Stuart Hall on 50 years of pop culture, politics and power
Stuart Hall on 50 years of pop culture, politics and power
In 1964, Birmingham University set up a centre to research mass culture. Now an exhibition explores how relevant its ideas remain. In a piece written shortly before his death this year, one of the school's founding fathers explains why
It is 50 years since Richard Hoggart, a newly appointed professor of English at Birmingham University, asked me to come to Birmingham and help him develop a research centre that would be concerned with studying popular cultural forms. Like lots of people on the left at that time, I was deeply impressed with The Uses of Literacy, Hoggart's famous book on working-class cultures. Along with a friend, I had just published my own book that tried to address similar themes. I was teaching part-time in London, but was at something of a loose end. It didn't take me long to decide to take up Hoggart's invitation. After much deliberation, we eventually decided that we would call ourselves theCentre for Contemporary Cultural Studies.
The catalogue, and the exhibition it accompanies, represent an attempt to reflect on the relevance of the centre's vast body of work, 50 years on. In the early days, Hoggart, myself and the talented postgraduate students we began to recruit were all involved in a sort of shared experiment. We wanted to research "mass culture" – magazines, for example, Hollywood films or popular television programmes. But this was a subject that was often looked down on by academics, many of whom thought that their focus should be solely on "high" culture, what was regarded as the "best that has been thought and said". There was no pre-existing programme for the study of the kind of things that ordinary people listened to, watched and read in their daily lives. So together we set about trying to work out what we would do, and how. We were attempting to make up, almost on a week-to-week basis, something that today has become widely known as "cultural studies".

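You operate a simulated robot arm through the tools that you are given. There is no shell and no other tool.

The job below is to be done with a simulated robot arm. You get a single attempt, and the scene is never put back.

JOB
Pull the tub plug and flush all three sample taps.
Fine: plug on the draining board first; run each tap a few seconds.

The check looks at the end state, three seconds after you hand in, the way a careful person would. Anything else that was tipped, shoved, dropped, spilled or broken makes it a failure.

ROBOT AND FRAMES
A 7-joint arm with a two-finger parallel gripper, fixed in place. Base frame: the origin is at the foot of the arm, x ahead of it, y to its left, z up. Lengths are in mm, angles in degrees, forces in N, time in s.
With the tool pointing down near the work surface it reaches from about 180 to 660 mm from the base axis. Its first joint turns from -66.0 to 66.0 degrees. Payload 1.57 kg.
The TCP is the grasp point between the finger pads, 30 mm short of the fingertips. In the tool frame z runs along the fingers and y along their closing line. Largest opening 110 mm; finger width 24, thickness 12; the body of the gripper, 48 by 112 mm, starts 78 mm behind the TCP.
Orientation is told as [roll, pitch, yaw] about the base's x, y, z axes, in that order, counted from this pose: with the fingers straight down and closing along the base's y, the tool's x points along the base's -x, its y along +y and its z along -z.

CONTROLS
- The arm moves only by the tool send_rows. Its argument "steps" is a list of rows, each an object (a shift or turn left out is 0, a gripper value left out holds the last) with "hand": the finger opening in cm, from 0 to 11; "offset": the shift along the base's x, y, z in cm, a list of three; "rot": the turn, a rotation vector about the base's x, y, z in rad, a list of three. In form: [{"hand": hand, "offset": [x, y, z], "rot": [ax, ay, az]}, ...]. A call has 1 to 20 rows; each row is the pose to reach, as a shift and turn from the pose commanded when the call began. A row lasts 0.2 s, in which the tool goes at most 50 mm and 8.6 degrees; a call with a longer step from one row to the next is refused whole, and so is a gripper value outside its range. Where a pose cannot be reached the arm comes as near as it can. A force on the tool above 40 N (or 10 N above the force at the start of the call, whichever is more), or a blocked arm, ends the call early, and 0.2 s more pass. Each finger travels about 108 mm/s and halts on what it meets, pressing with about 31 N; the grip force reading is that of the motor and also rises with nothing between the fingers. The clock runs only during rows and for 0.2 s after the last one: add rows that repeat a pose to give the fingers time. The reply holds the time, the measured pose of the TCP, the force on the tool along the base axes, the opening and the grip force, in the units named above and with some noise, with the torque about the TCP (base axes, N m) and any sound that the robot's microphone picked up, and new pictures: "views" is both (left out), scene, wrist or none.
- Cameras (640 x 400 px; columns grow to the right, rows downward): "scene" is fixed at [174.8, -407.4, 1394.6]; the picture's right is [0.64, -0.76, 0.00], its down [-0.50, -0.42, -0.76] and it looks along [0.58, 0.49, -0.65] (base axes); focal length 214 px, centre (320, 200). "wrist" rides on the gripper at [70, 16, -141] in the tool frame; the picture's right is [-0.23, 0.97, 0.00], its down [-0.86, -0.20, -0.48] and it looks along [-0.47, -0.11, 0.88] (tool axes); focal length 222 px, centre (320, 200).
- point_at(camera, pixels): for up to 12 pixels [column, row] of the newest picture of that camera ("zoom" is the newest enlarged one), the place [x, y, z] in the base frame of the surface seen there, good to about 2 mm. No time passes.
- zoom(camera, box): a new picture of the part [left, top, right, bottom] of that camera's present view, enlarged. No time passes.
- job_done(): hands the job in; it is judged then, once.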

The artists featured in this collection are not working in "cultural studies" – not formally, at any rate. Like all good artists, however, they are engaged with the political and cultural contexts of their time. A great deal has changed since we began our experiment five decades ago, but as the work of these artists demonstrate, the kind of questions we were interested in remain pertinent. Why, for example, are women represented in the media in the way they are? What is the significance of how a person chooses to present themselves to the world stylistically? What do anxieties over ethnic and other minorities say about British society more generally? Through a variety of mediums and using a range of approaches, the artists featured in this collection are united by a shared interest in the world around them and their own place in it. Their work takes subjects that may on first glance appear familiar and challenges you to take a second look.
I spent 15 years at the centre, working alongside people I regarded not merely as colleagues but as friends, political allies and intellectual interlocutors. Despite the best efforts of staff, students and well-wishers, cultural studies at Birmingham was closed in 2002. Yet as a field of study, it has expanded and – in different guises – has spread around the world in a way it would have been impossible to envisage in 1964. In this exhibition, the ongoing necessity of serious engagement with contemporary culture, in all its complex and changing forms, is vividly illustrated. As Bob Marley once put it: "Don't give up the fight."
Stuart Hall, January 2014
The exhibition 50 Years On: The Centre for Contemporary Cultural Studies runs from 10 May-27 June at the Midlands Arts Centre. There will also be a conference at the university, 24-25 June.